LUIS ARROYO, BASEBALL'S BEST RELIEVER IN '61, DIES AT 88
He was not on the list.
Luis Arroyo, a stoutly built left-hander with a baffling screwball who was an All-Star in each major league, pitched in two World Series and as a reliever helped Whitey Ford achieve his finest season with the Yankees, died on Wednesday in Guayanilla, P.R. He was 88.
His daughter, Milagros, said the cause was cancer.
Over all, Arroyo had a middling career, spending all or part of eight seasons in the major leagues with four different teams. But in 1961 he was the best reliever in the game, a prototype of the late-inning specialist now known as a closer.
The Yankees were a powerful team — that was the season Roger Maris surpassed Babe Ruth’s record total of 60 home runs and Mickey Mantle added 54 — and Arroyo, who had joined the team the previous year, was something of surprise weapon. In fact he had a surprise weapon.
Some accounts of Arroyo’s career say he developed his screwball with the Yankees, though there is evidence that it was part of his repertoire much earlier. The pitch, a reverse-breaking curve, is difficult to throw and control and hard on the elbow, which is why few pitchers feature it. Most who do are left-handed — famous screwballers have included Carl Hubbell, Mike Cuellar and Fernando Valenzuela — because the pitch is especially effective for them against right-handed hitters. In any case, Arroyo’s screwball was especially fearsome in 1961.
Arroyo appeared in 65 games that season and finished 54, pitching 119 innings with a 2.19 earned run average. His record was a startling 15-5, and he has been credited with 29 saves. (The term was in use at the time, and The Sporting News had begun tabulating saves according to a formula that has since been modified, but the save did not become an official statistic until 1969.)
Many of the games he finished had been started by Ford, who completed just 11 of 39 starts and whose 25 victories (he lost only four) were the most of his Hall of Fame career.
“Beer for everybody on me,” Ford said in the locker room after his 20th win. “And two for my boy, Luis.”
Luis Enrique Arroyo Lugo was born in Peñuelas, P.R., on Feb. 18, 1927; according to a biographical article on Baseball-Reference.com, he was the third of five children of Felipe Arroyo González, a laborer on a sugar cane plantation, and Modesta Lugo de Arrazose.
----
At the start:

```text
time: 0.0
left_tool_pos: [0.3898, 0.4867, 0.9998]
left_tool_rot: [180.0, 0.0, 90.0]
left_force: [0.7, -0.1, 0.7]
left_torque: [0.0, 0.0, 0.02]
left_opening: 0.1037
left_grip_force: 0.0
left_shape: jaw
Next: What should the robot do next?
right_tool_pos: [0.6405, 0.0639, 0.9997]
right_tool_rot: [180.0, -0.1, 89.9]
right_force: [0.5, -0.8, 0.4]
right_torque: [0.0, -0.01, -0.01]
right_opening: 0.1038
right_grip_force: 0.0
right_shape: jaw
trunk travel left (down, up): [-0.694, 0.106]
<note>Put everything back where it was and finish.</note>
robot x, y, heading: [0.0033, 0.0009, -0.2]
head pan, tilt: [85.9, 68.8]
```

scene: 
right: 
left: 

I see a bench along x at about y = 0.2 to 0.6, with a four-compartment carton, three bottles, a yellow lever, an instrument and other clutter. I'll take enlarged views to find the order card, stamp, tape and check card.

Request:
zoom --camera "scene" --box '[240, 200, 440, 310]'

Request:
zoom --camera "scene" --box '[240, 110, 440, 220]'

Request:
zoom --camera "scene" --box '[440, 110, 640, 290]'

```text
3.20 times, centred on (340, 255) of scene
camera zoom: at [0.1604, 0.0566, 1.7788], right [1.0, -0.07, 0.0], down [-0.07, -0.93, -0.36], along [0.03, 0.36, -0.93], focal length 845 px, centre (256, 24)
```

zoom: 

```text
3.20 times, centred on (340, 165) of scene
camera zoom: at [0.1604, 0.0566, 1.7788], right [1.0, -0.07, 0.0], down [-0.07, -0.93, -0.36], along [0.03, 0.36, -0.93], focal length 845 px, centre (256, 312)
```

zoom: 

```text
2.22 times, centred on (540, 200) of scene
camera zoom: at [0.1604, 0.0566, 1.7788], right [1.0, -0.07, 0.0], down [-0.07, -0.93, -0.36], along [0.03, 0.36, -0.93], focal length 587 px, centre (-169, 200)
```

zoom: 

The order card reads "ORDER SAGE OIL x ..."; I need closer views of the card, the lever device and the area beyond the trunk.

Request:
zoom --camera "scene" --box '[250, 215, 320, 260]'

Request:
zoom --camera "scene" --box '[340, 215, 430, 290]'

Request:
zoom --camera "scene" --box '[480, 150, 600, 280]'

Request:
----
The article says he dropped out of high school to play professional ball in the nearby city of Ponce in 1947, though he would have been 19 or 20 at the time.
His early professional career was spent in the Puerto Rico winter leagues as well as in the American minors, and he came to the big leagues as a starting pitcher with the St. Louis Cardinals in 1955 at the relatively advanced age of 28.
It was an auspicious rookie season. He won his first six decisions, and with a 10-3 record in July he was named to the National League All-Star team. He did not play; he recalled later that he was preparing to warm up in the bullpen when Stan Musial homered in the bottom of the 12th to end the game. (He didn’t pitch for his other All-Star team, either, the 1961 American League squad.)
For the rest of 1955 he was less successful — his final record was 11-8 — and for the next few seasons he bounced around, playing for the Pittsburgh Pirates and the Cincinnati Reds. It was with the Pirates that he began making the transition from starter to reliever.
He was playing for the Reds’ minor league affiliate in Havana in 1959, the year the Cuban revolution took place; the Reds subsequently moved the team to Jersey City. That was where the Yankees scouted him, and he began playing in the Bronx the next season. He pitched in two World Series for the Yankees: in 1960, against his former team the Pirates (the Yankees lost in seven games), and 1961, against another former team, the Reds. That year he was the winning pitcher in Game 3 of the Yankees’ five-game championship triumph.
Arroyo married at least twice. In addition to his daughter, he is survived by three sons, Paicky, Luis and Harold; 11 grandchildren; and one great-granddaughter.
After two ineffective seasons and arm trouble, Arroyo was released by the Yankees in 1963 with a cumulative record of 40-32, with 45 saves. He played a bit longer in Puerto Rico, and after his playing days ended, he was a manager in Puerto Rico and a Yankee scout.
In later years he recalled that after the 1961 season, the Yankees paid him not to pitch in Puerto Rico during the winter, as he had during most of his career, something he would later view as a mistake. He put on weight, he said, though at 5 feet 8 inches and approaching 200 pounds in his prime, he was never svelte.
“They say he don’t look much like a pitcher,” his first Yankee manager, Casey Stengel, said about him. “Then again they say Yogi Berra don’t look much like a ballplayer.”